A rumored new Russian offensive may prove even bloodier. "If current casualty rates are any indication, the coming attack could result in unprecedented loss of life and spark a complete collapse in morale among Russia's already demoralized mobilized troops," noted Peter Dickinson of the Atlantic Council. "This would make life very difficult for the Russian army in Ukraine, which would find itself confronted by a breakdown in discipline that would severely limit its ability to stage offensive operations."
Moreover, the Russian military has seen its arsenal severely depleted. It has lost nearly half its main battle tanks, according to an estimate published this week by the International Institute for Strategic Studies, and is dipping into inventories of older-era (and sometimes Soviet) weaponry. Russia's ammunition stockpile is rapidly dwindling (though Ukraine's is, too).
The war and popular mobilization triggered an astonishing exodus of people - perhaps as high as nearly a million emigres - desperate to leave Russia. Activists and independent journalists left, but so, too, did 10 percent of the nation's IT workforce. "This exodus is a terrible blow for Russia," Tamara Eidelman, a Russian historian who moved to Portugal after the invasion, said to my colleagues. "The layer that could have changed something in the country has now been washed away."
Western sanctions on Russia have contracted its economy, impacted the country's industrial capacity in some sectors, and brought an era of Russian integration into Europe to a shuttering halt. But while the measures have exacted a painful toll on Russia, they have not forced Putin to reconsider his war of neo-imperialist revanchism.
"Instead of growth, we have a decline. But saying all of that, it's definitely not a collapse, it's not a disaster," Sergey Aleksashenko, former first deputy chairman of Russia's central bank, said at a panel discussion in Washington last month. "We may not say that the Russian economy is in tatters, that it is destroyed, that Putin lacks funds to continue his war. No, it's not true."
Part of the reason for that is the significant amount of revenue still generated by European imports of Russian gas and oil. No matter their avowed desire to wean themselves off Russian energy dependence, most European countries could not go cold turkey on Russian energy even as Putin's war machine pummeled Ukraine. But the new geopolitical fault lines created by the invasion may accelerate Europe's transition to decarbonized economies and further diminish Russia's leverage over the continent.
"The results already speak for themselves; for the first time ever last year, wind and solar combined for a higher share of electrical generation in Europe than oil and gas," wrote Brent Peabody in Foreign Policy. "And this says nothing of other decarbonization efforts such as subsidies for heat pumps in the EU, incentives for clean energy in the United States, and higher electric vehicle uptake everywhere."
For all the certainty of Russian failure, the war still looks nowhere close to ending. Analysts put this down in part to the personal determination - and delusions - of the Russian leader himself.
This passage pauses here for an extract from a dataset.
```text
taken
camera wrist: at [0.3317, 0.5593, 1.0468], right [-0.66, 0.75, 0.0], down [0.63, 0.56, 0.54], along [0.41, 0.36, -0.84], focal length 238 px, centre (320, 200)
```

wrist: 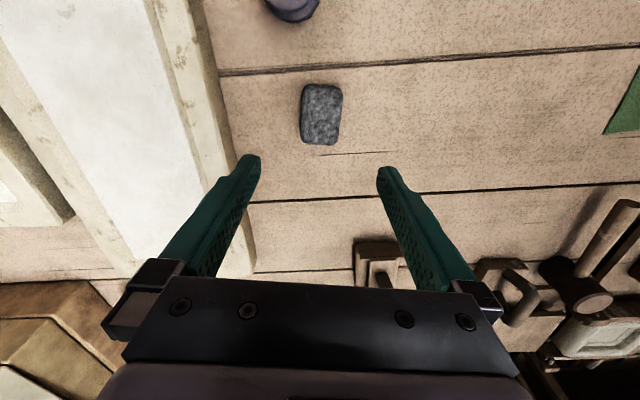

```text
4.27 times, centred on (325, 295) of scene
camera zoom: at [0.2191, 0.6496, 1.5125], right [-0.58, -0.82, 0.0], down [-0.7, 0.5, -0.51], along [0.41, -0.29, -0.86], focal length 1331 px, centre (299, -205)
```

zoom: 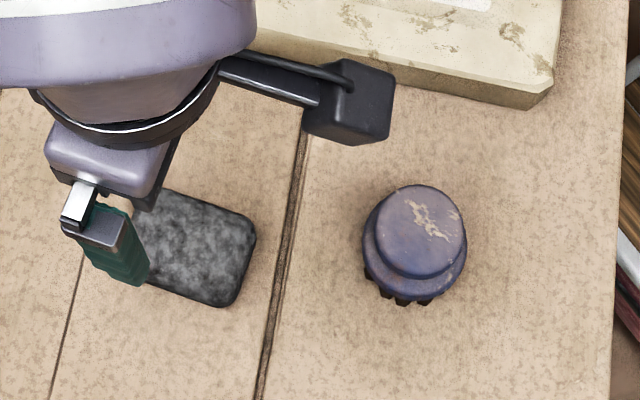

"Since February 2022, the world has learned that Putin wants to create a new version of the Russian empire based on his Soviet-era preoccupations and his interpretations of history," wrote Fiona Hill and Angela Stent in Foreign Affairs. "The launching of the invasion itself has shown that his views of past events can provoke him to cause massive human suffering. It has become clear that there is little other states and actors can do to deter Putin from prosecuting a war if he is determined to do so and that the Russian president will adapt old narratives as well as adopt new ones to suit his purposes."
They cite a former Finnish diplomat who thinks fondly of the days of the Soviet Politburo, since, in Putin's Russia, there appears to be "no political organization in Russia that has the power to hold the president and commander in chief accountable."
In the face of an opaque, implacable adversary, strategists in Washington are keen to avoid a prolonged war. Milley himself gestured to the need for realism on both sides of the conflict. "It will be almost impossible for the Russians to achieve their political objectives by military means. It is unlikely that Russia is going to overrun Ukraine. It's just not going to happen," he told the Financial Times. "It is also very, very difficult for Ukraine this year to kick the Russians out of every inch of Russian-occupied Ukraine. It's not to say that it can't happen . . . But it's extraordinarily difficult. And it would require essentially the collapse of the Russian military."
As The Post reported earlier this week, while the Biden administration is adamant about its continued support to Kyiv, it is also making clear to Ukrainian authorities that the current level of security and economic assistance may be difficult to sustain, especially with the current Republican-led House. "We will continue to try to impress upon them that we can't do anything and everything forever," one senior administration official told The Post, referring to Ukraine's leaders.